Work Done/Analysis:-
A CNN is created using the Keras library, while using Tensorflow as the backend.

The CNN is initialised using the sequential model imported from keras.models.

The convolutional layers and the pooling layers are added, the functions of which are applying the convolution method on the input image and max pooling, which basically is a technique used to reduce the dimensions of an image by taking the maximum pixel value of a grid and also helps to reduce overfitting and makes the model more generic, respectively.

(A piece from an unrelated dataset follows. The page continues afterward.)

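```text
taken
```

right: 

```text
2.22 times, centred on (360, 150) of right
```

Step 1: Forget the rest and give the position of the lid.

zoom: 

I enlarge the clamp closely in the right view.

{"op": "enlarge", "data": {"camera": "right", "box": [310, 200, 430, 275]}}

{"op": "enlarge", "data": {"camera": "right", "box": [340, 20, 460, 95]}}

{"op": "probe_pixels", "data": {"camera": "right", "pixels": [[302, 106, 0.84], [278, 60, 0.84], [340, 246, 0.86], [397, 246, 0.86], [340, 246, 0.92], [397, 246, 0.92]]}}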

The number of layers depends on the iteration:
The first iteration had just a single convolutional 2D layer, with 32 filters, a 3×3 convolutional window, and relu (Rectified Linear Unit) activation function. Only a single pooling layer is present with a 2×2 pooling window size.

The second iteration consists of 2 convolutional 2D layers, each having 32 filters, a 3×3 convolutional window, and relu activation function. 2 pooling layers are present, one after each convolutional layer with a 2×2 pooling window size.

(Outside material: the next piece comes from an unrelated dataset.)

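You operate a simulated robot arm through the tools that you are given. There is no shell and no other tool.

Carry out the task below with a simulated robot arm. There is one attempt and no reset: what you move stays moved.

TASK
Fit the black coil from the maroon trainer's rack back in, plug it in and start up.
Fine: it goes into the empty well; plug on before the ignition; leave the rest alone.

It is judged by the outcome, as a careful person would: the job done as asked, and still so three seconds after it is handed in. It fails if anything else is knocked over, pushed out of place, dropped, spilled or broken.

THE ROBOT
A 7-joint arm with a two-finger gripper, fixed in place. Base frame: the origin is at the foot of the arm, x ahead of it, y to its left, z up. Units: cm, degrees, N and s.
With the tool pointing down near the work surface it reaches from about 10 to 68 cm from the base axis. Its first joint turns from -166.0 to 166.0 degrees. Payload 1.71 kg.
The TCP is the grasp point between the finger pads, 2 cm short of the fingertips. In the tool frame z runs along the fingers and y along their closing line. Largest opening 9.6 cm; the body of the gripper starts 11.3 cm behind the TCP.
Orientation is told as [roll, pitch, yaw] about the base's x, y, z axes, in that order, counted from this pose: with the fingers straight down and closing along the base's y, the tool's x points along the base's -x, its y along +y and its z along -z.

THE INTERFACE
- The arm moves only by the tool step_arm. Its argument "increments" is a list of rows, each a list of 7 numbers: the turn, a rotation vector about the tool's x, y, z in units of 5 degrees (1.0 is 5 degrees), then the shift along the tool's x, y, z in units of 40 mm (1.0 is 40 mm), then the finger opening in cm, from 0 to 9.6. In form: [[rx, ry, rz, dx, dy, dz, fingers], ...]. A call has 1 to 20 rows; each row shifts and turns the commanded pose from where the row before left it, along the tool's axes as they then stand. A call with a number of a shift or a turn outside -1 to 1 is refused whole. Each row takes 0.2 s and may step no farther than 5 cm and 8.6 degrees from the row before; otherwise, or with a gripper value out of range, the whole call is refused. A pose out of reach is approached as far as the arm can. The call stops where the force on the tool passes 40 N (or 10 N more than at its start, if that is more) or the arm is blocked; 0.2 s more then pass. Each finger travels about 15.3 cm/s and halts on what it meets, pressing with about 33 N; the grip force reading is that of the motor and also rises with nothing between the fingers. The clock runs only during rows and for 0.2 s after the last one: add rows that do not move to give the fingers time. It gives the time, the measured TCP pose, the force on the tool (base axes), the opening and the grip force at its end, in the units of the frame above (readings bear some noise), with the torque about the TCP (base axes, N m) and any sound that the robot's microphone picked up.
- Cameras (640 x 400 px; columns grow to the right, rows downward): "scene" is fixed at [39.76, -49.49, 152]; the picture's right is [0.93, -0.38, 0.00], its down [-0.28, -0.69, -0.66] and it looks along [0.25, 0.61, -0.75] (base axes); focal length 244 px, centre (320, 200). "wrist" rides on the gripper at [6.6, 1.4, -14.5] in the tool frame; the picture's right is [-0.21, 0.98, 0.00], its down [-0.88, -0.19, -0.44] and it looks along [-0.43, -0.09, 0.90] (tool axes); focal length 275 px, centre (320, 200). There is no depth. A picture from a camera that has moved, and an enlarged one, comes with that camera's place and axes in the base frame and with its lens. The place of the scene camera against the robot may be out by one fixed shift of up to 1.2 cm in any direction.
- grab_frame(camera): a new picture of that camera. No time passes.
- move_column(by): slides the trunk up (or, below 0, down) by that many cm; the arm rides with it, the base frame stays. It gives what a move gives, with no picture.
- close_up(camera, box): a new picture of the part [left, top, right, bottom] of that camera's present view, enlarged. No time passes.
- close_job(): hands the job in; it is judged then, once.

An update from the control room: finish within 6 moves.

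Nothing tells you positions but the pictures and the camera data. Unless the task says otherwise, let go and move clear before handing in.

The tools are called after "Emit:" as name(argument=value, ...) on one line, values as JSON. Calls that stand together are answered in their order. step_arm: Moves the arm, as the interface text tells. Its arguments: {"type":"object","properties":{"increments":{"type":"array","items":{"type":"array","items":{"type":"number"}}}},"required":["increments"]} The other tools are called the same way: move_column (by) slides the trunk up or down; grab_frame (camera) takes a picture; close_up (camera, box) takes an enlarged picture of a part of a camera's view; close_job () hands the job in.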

The third iteration consists of 3 convolutional 2D layers, with the first two having 32 filters, a 3×3 convolutional window, and relu activation function, and the third having 64 filters, 3×3 convolutional window, and relu activation function. There are 3 pooling layers, one after each convolutional layer, with 2×2 window size.

A flattening layer is then added to flatten the output of the final pooling layer into a large single vector. This doesn’t affect the batch size.

The fully connected layer is then made up of a hidden neuron layer, which takes the output of the flattening layer as it’s input and passes it to the output node of the fully connected layer. The hidden layer comprises of 128 nodes and uses relu as its activation function, as it has to determine the probability of the outcome. There is only one final Output node, which uses the sigmoid function, as it has to give a Boolean output of the image being classified as either of the two outputs
It’s then compiled with optimizer set as ‘adam’, loss as ‘binary_crossentropy’, accuracy taken for the metrics field.
As there are only 10,000 total images in the data set, we take the help of ImageDataGenerator, imported from keras.preprocessing.image, to overcome the potential problem of overfitting. The ImageDataGenerator is used to apply transformation on the data set so as to produce a larger number of images than what we originally have.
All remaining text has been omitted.